S. Nainar Sundaram, J.
1. This writ appeal is directed against the order of Koshal, J., as he then was, in W.P. No. 1741 of 1977. The appellant is the writ petitioner. The respondents herein are the respondents in the writ petition. The prayer in the writ Petition is to call for the records pertaining to the order of the first respondent in 1/212/77 M/V and to quash the order dated 20th May, 1977. That order was passed by the first respondent in a revision preferred by the writ petitioner under Rule 54 of the Mineral Concession Rules. 1950, hereinafter referred to as the Rules. The order against which the revision wn preferred by the writ petitioner before the first respondent was one passed by the Collector, Tirunelveli on 15th February, 1975, demanding an Additional amount of Rs. 73,832.86 by way of interest, excess royalty and on other accounts in respect of the mineral licence for limestone over an area of forty acres in the village of Madavakurichi, Tirunelveli District. The first respondent took note of the fact that the order of the Collector was passed on 15th February, 1975; and that as per Rule 54 of the Rules, the revision ought to have been filed by 15th May, 1975, and since the revision came to be filed only on 22nd April, 1977, there was a delay of one year, eleven months and seven days in filing the revision and the first respondent declined to condone the delay and dismissed the revision petition as time barred, without going into the merits. This order of the first respondent dated 20th May, 1977, is very perfunctory on the question of condonation of the delay.

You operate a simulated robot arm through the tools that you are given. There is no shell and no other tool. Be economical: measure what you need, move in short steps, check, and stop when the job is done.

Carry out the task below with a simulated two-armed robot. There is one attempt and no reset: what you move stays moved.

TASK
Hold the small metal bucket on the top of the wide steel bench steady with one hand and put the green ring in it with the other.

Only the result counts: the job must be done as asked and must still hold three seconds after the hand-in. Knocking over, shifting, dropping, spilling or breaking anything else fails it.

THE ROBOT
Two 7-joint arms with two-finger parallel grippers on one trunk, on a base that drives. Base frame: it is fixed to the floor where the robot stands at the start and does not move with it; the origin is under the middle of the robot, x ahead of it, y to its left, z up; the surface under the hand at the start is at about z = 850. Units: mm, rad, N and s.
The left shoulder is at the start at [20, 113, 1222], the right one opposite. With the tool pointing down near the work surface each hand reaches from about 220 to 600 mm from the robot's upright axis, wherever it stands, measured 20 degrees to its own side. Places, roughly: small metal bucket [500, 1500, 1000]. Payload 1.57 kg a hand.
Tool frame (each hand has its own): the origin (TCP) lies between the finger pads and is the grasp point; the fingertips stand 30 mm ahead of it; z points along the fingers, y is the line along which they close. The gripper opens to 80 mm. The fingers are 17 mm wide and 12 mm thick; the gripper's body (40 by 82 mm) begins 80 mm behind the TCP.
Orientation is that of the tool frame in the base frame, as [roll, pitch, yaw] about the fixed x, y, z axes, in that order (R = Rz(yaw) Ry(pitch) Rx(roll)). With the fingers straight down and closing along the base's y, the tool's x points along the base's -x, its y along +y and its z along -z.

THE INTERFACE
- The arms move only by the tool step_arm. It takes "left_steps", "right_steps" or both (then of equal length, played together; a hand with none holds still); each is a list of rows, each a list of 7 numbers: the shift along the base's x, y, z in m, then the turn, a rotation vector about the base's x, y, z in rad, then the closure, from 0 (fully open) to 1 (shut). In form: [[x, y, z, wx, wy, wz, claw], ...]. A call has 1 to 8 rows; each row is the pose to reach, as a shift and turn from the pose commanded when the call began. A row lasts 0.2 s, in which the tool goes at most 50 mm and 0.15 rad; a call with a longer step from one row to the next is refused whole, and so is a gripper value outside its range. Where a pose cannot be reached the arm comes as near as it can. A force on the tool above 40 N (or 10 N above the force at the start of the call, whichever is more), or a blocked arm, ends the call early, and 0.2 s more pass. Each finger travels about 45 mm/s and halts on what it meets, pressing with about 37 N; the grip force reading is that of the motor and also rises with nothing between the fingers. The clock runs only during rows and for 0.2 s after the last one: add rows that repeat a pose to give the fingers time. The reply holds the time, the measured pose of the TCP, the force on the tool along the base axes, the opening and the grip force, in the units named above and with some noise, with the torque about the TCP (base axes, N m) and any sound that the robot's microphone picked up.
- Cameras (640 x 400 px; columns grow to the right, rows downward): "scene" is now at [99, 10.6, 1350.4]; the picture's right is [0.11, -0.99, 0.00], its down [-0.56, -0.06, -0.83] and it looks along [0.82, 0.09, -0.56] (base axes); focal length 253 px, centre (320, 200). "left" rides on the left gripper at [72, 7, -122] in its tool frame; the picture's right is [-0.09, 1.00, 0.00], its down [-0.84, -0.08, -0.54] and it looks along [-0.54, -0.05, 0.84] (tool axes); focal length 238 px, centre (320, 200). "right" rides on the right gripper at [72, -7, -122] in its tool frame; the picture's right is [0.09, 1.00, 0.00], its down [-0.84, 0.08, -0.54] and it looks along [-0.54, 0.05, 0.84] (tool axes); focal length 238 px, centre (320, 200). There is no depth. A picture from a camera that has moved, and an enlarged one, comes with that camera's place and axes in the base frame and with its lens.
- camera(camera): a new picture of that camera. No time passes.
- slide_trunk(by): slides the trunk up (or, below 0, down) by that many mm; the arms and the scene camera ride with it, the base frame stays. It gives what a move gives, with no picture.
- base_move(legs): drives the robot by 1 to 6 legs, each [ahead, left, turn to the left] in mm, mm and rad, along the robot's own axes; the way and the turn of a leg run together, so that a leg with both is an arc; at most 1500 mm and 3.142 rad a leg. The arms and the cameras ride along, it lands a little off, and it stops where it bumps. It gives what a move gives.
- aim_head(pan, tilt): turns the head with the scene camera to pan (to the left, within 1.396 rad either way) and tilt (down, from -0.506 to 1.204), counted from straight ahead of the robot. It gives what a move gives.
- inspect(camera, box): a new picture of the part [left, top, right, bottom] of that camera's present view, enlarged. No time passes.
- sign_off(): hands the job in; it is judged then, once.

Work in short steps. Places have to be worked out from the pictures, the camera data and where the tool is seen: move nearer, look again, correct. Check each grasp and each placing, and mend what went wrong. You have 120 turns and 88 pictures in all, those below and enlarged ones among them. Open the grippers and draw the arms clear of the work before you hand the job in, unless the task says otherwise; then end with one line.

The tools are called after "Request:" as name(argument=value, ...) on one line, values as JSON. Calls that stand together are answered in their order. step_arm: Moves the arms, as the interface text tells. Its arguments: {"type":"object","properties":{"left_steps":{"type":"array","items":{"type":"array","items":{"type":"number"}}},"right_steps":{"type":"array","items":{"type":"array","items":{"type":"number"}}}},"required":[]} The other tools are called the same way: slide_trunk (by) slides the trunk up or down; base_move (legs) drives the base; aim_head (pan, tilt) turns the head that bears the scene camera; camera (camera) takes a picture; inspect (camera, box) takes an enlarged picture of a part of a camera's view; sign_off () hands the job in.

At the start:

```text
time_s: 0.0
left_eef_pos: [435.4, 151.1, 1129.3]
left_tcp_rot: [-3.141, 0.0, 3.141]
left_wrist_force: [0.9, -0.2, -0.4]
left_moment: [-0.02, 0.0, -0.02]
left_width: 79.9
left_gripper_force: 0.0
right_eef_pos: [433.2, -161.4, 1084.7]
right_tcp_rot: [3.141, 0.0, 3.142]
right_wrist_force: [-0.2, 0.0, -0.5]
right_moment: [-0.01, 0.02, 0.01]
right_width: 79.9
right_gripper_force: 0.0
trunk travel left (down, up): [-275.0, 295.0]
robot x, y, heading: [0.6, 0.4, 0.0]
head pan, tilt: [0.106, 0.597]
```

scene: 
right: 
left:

The relevant portion of the said order reads as follows:
The proviso to Rule 54 of Mineral Concession Rules, 1960, confers a discretionary power on the Central Government to condone the delay in a case where the revision petitioner has made out a sufficient cause for not making the application within prescribed time. The Central Government, however, do not consider your application a fit case for condonation of the unreasonable delay. The Central Government, therefore, in exercise of their revisional powers under Rule 55 of Mineral Concession Rules and Section 30 of M.M. (R. & D.) Act hereby dismiss the revision application as time barred.
Koshal, J., as he then was, declined to entertain the writ petition on the ground that in the circumstances of the case, the first respondent cannot be stated to have used his discretion improperly or capriciously.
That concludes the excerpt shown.